The New York Times Book Review - Alec Nevala-Lee
01/21/2019
Lanchester (Capital ) imagines coming of age amid the xenophobia and despair of a world ravaged by climate change in his dynamite dystopian novel. Twenty-something Joseph Kavanagh arrives for his mandatory two-year service as a Defender of the Wall surrounding his coastal country. It has survived the massive ecological devastation and sea level rise known as the Change, and its Defenders kill anyone from outside (known as Others) who tries to enter. Kavanagh suffers bracing cold, prolonged tedium, and the exacting demands of his company’s captain amid the fear of attack; any Defenders who fail are put out to sea. He gets to know his fellow soldiers and develops an incipient crush on androgynous and initially taciturn Hifa. After a war games training, a young politician warns the Defenders of rumors that the Others are increasingly desperate and some inside the country have been treasonously plotting ways to help them. Cracking under pressure, Hifa offers to have a child with Kavanagh, as parents receive a reprieve from duty, but their plans are obliterated by a surprise attack that has devastating consequences. This terrifyingly resonant depiction of desperation will spark lively discussions about the responsibilities climate change is restructuring, and is electrifying storytelling to boot. (Mar.)
"The Wall is something new: almost an allegory, almost a dystopian-future warning, partly an elegant study of the nature of storytelling itself. I was hugely impressed by it."
"Lanchester’s novel…elegantly and chillingly imagines how current political attitudes might play out as the repercussions of climate change grow more severe."
"Chillingly real."
New York magazine - Boris Kachka
"As in all good dystopian fiction, Lanchester shows us a world that could become a reality…[He] maintains measured, elegant prose–creating an assuredly human dystopian novel."

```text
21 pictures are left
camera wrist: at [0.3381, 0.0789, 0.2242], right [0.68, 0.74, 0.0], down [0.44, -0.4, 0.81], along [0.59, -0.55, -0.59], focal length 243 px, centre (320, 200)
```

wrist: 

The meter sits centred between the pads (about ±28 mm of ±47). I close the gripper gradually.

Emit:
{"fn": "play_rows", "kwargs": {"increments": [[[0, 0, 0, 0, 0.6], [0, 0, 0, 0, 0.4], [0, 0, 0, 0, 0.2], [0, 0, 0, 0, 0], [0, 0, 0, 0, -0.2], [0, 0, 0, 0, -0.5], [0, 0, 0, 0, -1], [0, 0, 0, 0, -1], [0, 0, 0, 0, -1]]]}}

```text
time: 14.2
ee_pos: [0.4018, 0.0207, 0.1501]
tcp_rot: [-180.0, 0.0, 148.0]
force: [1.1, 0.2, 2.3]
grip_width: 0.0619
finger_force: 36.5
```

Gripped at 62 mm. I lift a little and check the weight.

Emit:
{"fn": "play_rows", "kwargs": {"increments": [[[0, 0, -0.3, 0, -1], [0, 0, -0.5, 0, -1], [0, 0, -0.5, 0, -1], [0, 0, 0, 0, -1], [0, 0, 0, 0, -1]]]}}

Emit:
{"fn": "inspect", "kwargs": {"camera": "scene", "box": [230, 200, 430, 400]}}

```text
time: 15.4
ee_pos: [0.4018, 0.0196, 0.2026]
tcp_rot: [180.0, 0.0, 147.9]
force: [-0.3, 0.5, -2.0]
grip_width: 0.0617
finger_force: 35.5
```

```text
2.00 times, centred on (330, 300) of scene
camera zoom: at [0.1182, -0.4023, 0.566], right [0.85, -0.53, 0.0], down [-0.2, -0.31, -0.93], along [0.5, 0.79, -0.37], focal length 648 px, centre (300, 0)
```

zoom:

"Bold and confident fiction that highlights the current American and British issues of Trumpism and Brexit. "
"Thrilling…A topical and deftly satirical novel."
Wall Street Journal - Anna Mundow
"Gripping…Full of tense action and sudden reversals…Few readers will stop until they reach its final page."
"In The Wall , John Lanchester takes our current political climate to its terrible and logical extreme. A harrowing, brilliant, and troublingly plausible vision of the future."
"A chilling reminder of the ease with which myopia can turn to dystopia."
Houston Chronicle - Michael Magras
Narrator Will Poulter takes on the role of Private Kavanagh, who reluctantly serves on the Wall. In this dystopia, the United Kingdom has built a wall to keep out rising sea levels as well as those who seek to escape "the change." Poulter's dispassionate narration tells the first-person story of a young man who is trained to be a protector of the wall. Poulter makes the right choice by keeping his narration aloof and cold as he speaks in the voice of the broken man. He conveys the stark reality of a world in which Kavanagh must fight and kill—or be sent out to sea. Listeners will be captivated by this timely story and tempted to listen through without stopping. A.R.F. © AudioFile 2019, Portland, Maine
★ 2018-11-13
"Nothing before the sea was real": a bleak portrait of a future world shaped by global climate change and refugees desperate for a few square feet of dry land.
In the Britain of the near future, there are no beaches. Indeed, as the draftee called Kavanagh tells it, "there isn't a single beach left, anywhere in the world." Kavanagh, nicknamed Chewy by his fellow Defenders, has just one job: He has to guard a spot along the Wall ("officially it is the National Coastal Defense Structure") that now rings the island fortress. It's a preternaturally cold place, miserable, boring, but the stakes are high, for if any of the refugees called "The Others" get over the wall, one of the Defenders is put out to sea, exiled forever. Meanwhile, that Other, when inevitably captured, becomes one of "The Help," essentially enslaved; as the mother of Hifa, a fellow Defender, says, "Another human being at one's beck and call, just by lifting a finger, simply provided to one, in effect one's personal property…though of course they are technically the property of the state." Kavanagh is diligent if bitter, especially toward the parents who avert their eyes when they see him, ashamed that they let the Change occur, ashamed that their world has come to all this. Unashamed, as impenetrable as the Wall, is the Captain, Kavanagh's commander, who in time reveals that the monolithic state of elites, soldiers, and all the rest is less impervious than it appears, bringing on a sequence of events that finds Kavanagh, Hifa, and the Captain on the outside, in a Hobbesian world, desperate to get back in. Lanchester's view is unblinking, his prose assured, a matter of "if" and "then": This is what happens when the sea rises, this is what happens when an outsider lands in a place where life has little meaning and the only certain things are the Wall, the cold, the water, and death.
Dystopian fiction done just right, with a scenario that's all too real.